Use Case #06 - Engins Mobiles | Mobile Equipment

📋 Contexte Opérationnel / Operational Context

🇫🇷 Français

Les engins mobiles (chariots élévateurs, véhicules lourds, équipements de chantier) représentent une source majeure d'accidents graves en milieu industriel. La surveillance en temps réel des quasi-collisions piétons, des excès de vitesse, du port de la ceinture, des zones à risque d'impacts et de la maintenance préventive est essentielle pour prévenir les incidents mortels.

🇬🇧 English

Mobile equipment (forklifts, heavy vehicles, construction equipment) represents a major source of serious accidents in industrial environments. Real-time monitoring of pedestrian near-misses, speed violations, seatbelt compliance, impact hotspot zones, and preventive maintenance is critical to prevent fatal incidents.

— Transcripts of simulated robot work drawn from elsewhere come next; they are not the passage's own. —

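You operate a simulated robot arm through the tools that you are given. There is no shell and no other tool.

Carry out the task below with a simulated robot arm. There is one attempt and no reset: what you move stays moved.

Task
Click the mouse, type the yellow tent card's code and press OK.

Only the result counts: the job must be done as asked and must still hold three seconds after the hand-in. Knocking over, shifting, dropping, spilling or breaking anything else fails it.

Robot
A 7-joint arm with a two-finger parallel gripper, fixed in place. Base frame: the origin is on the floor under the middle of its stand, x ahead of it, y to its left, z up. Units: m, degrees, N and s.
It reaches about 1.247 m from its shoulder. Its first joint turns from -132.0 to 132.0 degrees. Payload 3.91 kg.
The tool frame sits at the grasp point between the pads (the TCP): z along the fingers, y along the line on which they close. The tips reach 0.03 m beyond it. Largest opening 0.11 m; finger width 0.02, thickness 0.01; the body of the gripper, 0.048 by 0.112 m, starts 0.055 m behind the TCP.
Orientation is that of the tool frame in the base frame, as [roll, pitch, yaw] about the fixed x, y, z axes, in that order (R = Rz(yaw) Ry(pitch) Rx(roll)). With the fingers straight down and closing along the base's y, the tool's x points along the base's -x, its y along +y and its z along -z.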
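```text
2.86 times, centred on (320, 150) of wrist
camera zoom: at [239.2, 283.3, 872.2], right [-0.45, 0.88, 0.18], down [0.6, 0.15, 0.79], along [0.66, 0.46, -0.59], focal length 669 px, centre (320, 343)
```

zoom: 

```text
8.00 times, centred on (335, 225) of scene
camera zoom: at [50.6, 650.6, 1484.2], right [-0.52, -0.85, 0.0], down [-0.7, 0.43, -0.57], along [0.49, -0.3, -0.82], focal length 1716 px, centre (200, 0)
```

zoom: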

⚠️ Question Métier / Business Question: Comment identifier en temps réel les comportements à risque des engins mobiles et prévenir les collisions avec les piétons? / How to identify high-risk mobile equipment behaviors in real-time and prevent pedestrian collisions?

🕸️ Schéma de Graphe Neo4j / Neo4j Graph Schema

🚜 Architecture SafetyGraph - Engins Mobiles / Mobile Equipment

:Vehicle

🚜

Vehicle

:Worker

👷

Piéton

:Reading

🚨

Speed

:Trip

🛣️

Trajet

:Event

💥

Impact

:Service

🔧

Maintenance

:Zone

📍

Zone

AT

FROM

BY

AT

REQUIRES

AT

Vehicle - Véhicule / Engin mobile

Worker - Travailleur / Piéton

Reading:Speed - Lecture de vitesse

Trip - Trajet / Déplacement

Event:Impact - Événement d'impact

Service - Maintenance préventive

Zone - Zone géographique

⚠️ Requête #1 - Quasi-Collisions Piéton/Engin

🇫🇷 Objectif: Détecter les situations de proximité dangereuse entre véhicules et travailleurs à pied (quasi-collisions).

🇬🇧 Objective: Detect dangerous proximity situations between vehicles and pedestrian workers (near-misses).

💻 Requête Cypher Neo4j

// ⚠️ Détection: Quasi-collisions piéton/véhicule (proximité critique)
// Detection: Pedestrian/vehicle near-misses (critical proximity)

MATCH (v:Vehicle)-[:AT]->(z)-[:PART_OF]->(p {id: $projectId})
MATCH (w:Worker)-[:AT]->(z)
WHERE point.distance(point(v), point(w)) < $proximityM  // Distance critique (ex: 2-3m)
  AND w.timestamp >= $since
WITH v, w, z,
     point.distance(point(v), point(w)) AS distanceMeters,
     COUNT(*) AS nearMissCount
RETURN 
    v.id AS vehicleId,
    v.type AS vehicleType,
    v.operator AS operatorName,
    w.id AS workerId,
    w.name AS workerName,
    z.name AS zoneName,
    round(distanceMeters, 2) AS distanceMeters,
    nearMissCount,
    CASE
        WHEN distanceMeters < 1.0 THEN 'CRITICAL'
        WHEN distanceMeters < 2.0 THEN 'HIGH'
        ELSE 'MEDIUM'
    END AS riskLevel
ORDER BY distanceMeters ASC

📊 Exemple de Résultat / Result Example

{
  "vehicleId": "VEH-2024-FL-0847",
  "vehicleType": "Forklift / Chariot élévateur",
  "operatorName": "Jean Martineau",
  "workerId": "WRK-4783",
  "workerName": "Sophie Dubois",
  "zoneName": "Entrepôt A - Allée 5",
  "distanceMeters": 0.73,  // Moins de 1 mètre!
  "nearMissCount": 1,
  "riskLevel": "CRITICAL",
  "criticalityLevel": "🔴 CRITIQUE / CRITICAL",
  "requiredAction": "Alerte immédiate + coaching sécurité / Immediate alert + safety coaching"
}

🚨 Requête #2 - Vitesses Supérieures à la Limite

🇫🇷 Objectif: Identifier les véhicules circulant à une vitesse supérieure à la limite de la zone ou à la limite globale.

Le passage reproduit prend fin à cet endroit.